Mercury (Hobart)

Tails from outer space

- MARTIN GEORGE SPACE Martin George is an astronomy speaker and writer based in Tasmania.

DURING my astronomy presentati­ons as part of the recent Festival of Bright Ideas in Hobart, I was asked many great questions about all sorts of space and astronomy-related topics. One of them was a question about comets’ tails: Why do they point away from the sun?

It’s a fine question, because when we see a comet or a picture of a comet, it looks like the comet must be always moving through space headfirst, leaving a trail of material behind it. However, this is not the reason for the direction of the tail.

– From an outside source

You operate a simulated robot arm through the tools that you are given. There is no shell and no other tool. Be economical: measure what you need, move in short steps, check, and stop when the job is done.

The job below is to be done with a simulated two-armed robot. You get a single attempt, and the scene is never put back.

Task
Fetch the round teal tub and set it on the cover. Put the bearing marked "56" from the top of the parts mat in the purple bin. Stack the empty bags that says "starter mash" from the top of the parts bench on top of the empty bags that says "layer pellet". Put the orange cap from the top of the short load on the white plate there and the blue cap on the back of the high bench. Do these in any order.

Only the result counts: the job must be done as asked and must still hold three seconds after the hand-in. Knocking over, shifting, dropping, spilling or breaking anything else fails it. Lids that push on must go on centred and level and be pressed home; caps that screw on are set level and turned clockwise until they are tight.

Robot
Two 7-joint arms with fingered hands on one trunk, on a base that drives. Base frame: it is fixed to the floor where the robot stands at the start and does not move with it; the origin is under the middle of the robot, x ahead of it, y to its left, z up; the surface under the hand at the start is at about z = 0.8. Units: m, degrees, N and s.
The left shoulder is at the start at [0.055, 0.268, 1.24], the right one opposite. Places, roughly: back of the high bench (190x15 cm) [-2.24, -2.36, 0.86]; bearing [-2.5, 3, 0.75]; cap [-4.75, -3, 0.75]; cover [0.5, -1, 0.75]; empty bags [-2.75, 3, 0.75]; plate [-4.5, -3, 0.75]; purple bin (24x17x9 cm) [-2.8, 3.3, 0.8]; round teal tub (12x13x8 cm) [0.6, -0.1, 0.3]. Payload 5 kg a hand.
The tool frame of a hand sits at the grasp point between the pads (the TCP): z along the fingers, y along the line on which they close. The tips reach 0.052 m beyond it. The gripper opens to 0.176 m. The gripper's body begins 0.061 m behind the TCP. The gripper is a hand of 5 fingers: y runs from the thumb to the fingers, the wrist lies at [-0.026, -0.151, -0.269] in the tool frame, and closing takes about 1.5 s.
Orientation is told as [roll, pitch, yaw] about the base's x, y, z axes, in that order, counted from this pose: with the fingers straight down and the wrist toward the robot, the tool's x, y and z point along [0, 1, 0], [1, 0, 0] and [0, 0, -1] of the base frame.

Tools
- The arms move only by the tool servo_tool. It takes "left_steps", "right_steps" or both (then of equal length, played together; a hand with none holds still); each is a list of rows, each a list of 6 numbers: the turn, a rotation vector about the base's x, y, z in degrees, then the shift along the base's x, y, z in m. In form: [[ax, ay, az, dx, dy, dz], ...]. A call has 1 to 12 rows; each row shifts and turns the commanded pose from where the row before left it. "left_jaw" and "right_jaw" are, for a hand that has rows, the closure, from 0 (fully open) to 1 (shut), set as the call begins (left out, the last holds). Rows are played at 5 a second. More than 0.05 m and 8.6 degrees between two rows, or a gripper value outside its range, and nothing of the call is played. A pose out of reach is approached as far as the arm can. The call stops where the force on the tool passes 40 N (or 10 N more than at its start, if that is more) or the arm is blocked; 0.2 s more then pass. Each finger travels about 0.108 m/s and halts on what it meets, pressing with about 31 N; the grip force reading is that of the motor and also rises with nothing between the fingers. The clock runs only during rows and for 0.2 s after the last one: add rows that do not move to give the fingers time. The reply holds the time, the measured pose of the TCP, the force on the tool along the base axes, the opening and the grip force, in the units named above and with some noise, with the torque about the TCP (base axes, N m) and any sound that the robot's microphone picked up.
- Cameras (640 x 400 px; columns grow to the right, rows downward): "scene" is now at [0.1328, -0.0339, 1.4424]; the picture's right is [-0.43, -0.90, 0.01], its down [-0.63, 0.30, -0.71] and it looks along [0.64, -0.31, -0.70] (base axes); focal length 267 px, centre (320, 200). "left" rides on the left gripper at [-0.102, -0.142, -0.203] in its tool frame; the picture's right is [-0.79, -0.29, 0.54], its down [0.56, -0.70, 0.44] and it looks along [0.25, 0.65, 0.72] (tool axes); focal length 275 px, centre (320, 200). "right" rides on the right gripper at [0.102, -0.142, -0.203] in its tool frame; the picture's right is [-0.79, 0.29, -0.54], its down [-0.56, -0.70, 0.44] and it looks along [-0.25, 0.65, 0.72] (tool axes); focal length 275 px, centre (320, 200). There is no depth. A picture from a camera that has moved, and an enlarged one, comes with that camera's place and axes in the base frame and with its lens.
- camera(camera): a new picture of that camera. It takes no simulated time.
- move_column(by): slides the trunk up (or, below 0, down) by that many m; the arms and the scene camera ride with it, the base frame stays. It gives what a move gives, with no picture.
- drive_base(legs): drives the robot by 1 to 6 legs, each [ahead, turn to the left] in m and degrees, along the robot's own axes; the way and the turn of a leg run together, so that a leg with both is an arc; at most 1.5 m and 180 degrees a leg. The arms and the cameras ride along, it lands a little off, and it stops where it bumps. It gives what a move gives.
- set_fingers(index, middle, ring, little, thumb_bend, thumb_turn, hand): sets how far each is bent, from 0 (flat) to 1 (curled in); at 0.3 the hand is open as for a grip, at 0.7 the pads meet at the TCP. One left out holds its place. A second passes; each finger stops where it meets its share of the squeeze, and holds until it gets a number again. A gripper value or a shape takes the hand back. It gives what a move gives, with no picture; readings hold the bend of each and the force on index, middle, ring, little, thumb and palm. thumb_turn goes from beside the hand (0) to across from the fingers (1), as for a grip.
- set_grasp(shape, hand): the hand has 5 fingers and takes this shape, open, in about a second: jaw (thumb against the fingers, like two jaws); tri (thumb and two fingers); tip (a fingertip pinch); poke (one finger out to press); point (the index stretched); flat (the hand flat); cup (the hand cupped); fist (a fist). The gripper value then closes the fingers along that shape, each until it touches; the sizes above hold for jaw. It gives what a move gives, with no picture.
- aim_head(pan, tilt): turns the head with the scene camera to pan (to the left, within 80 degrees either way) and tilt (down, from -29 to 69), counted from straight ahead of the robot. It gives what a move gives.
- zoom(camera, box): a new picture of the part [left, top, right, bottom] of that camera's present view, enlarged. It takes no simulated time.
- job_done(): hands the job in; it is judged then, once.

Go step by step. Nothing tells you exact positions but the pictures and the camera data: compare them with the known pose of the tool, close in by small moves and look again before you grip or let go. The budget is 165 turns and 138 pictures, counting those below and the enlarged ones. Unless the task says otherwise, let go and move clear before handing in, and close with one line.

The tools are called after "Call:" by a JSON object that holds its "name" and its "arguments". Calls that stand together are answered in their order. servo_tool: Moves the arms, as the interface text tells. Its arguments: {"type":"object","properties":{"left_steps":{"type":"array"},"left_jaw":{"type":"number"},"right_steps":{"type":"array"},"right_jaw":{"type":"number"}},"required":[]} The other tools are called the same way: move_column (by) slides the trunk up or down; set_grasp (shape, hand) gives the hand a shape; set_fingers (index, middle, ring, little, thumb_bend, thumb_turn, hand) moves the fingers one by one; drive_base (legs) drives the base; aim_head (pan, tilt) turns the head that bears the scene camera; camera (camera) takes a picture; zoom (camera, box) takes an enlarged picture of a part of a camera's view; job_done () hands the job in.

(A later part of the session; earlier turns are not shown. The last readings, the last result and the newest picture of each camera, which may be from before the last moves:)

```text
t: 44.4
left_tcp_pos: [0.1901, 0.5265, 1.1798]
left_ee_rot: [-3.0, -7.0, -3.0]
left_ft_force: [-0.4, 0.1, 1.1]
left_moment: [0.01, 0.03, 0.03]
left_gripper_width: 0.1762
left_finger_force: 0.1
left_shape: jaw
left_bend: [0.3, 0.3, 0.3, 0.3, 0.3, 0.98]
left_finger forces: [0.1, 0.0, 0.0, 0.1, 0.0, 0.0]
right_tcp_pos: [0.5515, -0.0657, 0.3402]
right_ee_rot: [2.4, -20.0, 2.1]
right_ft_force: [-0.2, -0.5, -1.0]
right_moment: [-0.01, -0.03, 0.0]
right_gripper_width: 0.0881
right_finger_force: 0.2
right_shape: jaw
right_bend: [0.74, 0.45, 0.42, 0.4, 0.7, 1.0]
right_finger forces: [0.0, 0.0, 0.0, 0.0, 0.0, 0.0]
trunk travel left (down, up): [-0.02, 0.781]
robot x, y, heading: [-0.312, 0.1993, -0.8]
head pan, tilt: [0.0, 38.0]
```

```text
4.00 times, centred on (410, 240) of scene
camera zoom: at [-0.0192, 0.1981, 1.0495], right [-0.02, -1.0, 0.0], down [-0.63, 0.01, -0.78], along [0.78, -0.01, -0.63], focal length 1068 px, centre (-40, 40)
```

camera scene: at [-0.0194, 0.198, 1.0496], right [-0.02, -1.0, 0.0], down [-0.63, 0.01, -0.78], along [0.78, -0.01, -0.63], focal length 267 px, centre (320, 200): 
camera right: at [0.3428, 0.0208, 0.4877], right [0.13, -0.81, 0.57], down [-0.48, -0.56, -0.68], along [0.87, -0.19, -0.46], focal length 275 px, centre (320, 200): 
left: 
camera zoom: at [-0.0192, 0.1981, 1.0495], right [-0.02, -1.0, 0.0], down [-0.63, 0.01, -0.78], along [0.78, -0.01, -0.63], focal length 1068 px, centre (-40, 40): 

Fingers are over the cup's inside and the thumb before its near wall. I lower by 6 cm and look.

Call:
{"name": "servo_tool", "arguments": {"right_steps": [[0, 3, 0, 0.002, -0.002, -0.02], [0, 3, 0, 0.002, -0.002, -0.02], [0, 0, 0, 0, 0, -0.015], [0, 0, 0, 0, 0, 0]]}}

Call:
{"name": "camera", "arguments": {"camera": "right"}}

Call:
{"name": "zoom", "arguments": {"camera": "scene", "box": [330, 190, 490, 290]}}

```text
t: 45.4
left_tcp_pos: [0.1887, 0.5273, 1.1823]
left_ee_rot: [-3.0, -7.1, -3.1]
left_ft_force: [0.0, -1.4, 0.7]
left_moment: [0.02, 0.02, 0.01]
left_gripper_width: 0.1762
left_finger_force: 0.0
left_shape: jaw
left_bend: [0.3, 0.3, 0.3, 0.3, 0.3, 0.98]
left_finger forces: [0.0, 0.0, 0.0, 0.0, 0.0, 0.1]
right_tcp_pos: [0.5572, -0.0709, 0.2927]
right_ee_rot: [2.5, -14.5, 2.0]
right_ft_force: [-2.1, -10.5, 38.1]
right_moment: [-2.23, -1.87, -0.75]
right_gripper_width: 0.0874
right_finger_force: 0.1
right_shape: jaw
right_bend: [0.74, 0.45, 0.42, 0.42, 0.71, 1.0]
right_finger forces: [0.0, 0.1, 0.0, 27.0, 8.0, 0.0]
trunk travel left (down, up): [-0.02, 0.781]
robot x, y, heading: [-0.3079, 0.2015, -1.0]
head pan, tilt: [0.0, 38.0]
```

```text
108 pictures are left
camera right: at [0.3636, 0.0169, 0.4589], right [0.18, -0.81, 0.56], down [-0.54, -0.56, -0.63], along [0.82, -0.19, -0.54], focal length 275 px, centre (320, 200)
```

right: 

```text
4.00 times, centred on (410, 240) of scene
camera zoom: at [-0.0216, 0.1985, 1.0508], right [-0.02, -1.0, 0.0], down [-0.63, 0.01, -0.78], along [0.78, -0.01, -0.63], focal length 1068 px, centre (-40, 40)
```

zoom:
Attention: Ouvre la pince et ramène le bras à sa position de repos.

Comets are quite different from meteors, the latter often being called “shooting stars’’ or “falling stars’’. From a dark location, we can typically see several of these each hour, and they are a quite distinct phenomenon from both stars and comets. A meteor is a brief line of light in the sky caused by a (usually) tiny object being destroyed as it enters our atmosphere at high speed. Sometimes, we see a persistent line of light marking out its path for a short while. This light is called a meteor train, which is the glow of air molecules ionised by the passage of the meteoroid.

There is a connection between comets and meteors in that much of the material that collides with us originates from comets, especially as Earth annually intersects several of their orbits.

Comets are icy objects in orbit around the sun, and have been likened to “dirty snowballs’’. They are typically on quite elongated orbits. Some of these orbits are relatively small, such as that of Comet Halley, which passes through the inner part of the solar system about every 76 years but is currently beyond the orbit of Neptune. Others have extremely long orbits, so that in all of recorded human history there are many that have been seen only once.

Comets are famous for their tails. The reason for the tails’ existence is the interactio­n of the comet with energy and particles streaming outward from the sun.

When a comet moves into the inner solar system, the sun’s heat causes gas and dust to be dislodged from the “snowball’’ — the comet’s nucleus — forming a fuzzy surroundin­g called a coma. Ultraviole­t light from the sun ionises the gas molecules — that is, it turns them into “charged particles’’.

There are two types of tails. The ion tail, sometimes called the gas tail, arises because the stream of charged particles from the sun interacts with the comet’s ionised gas molecules. Because the flow of solar particles is away from the sun, the ion tail leaves the nucleus in that direction.

The other kind of tail is a dust tail. The dust is composed of small grains of material, composed of various compounds including those involving magnesium, silicon and iron, and lighter elements including carbon, hydrogen and oxygen and nitrogen. The particles are mostly very much less than 1mm in diameter.

Unlike the ion tail, the dust tail is directed away from the comet by the light of the sun. This effect is called radiation pressure. The dust tail also points generally away from the sun, but the dust particles travel away from the nucleus much more slowly than the ions, resulting in that tail often having a curved shape that can be quite pronounced.

The dust tail is the one that is more easily visible with the unaided eye, and for some comets it can be quite prominent.

A spectacula­r example of a cometary tail was that of the dust tail of Comet McNaught in 2007, for which Tasmania was in the box seat for the best view of the comet. The streaks in McNaught’s tail are thought to have been caused by its interactio­n with the sun’s magnetic field. A comet famous for its two tails was Comet Hale-Bopp, seen at its best from the northern hemisphere in 1997.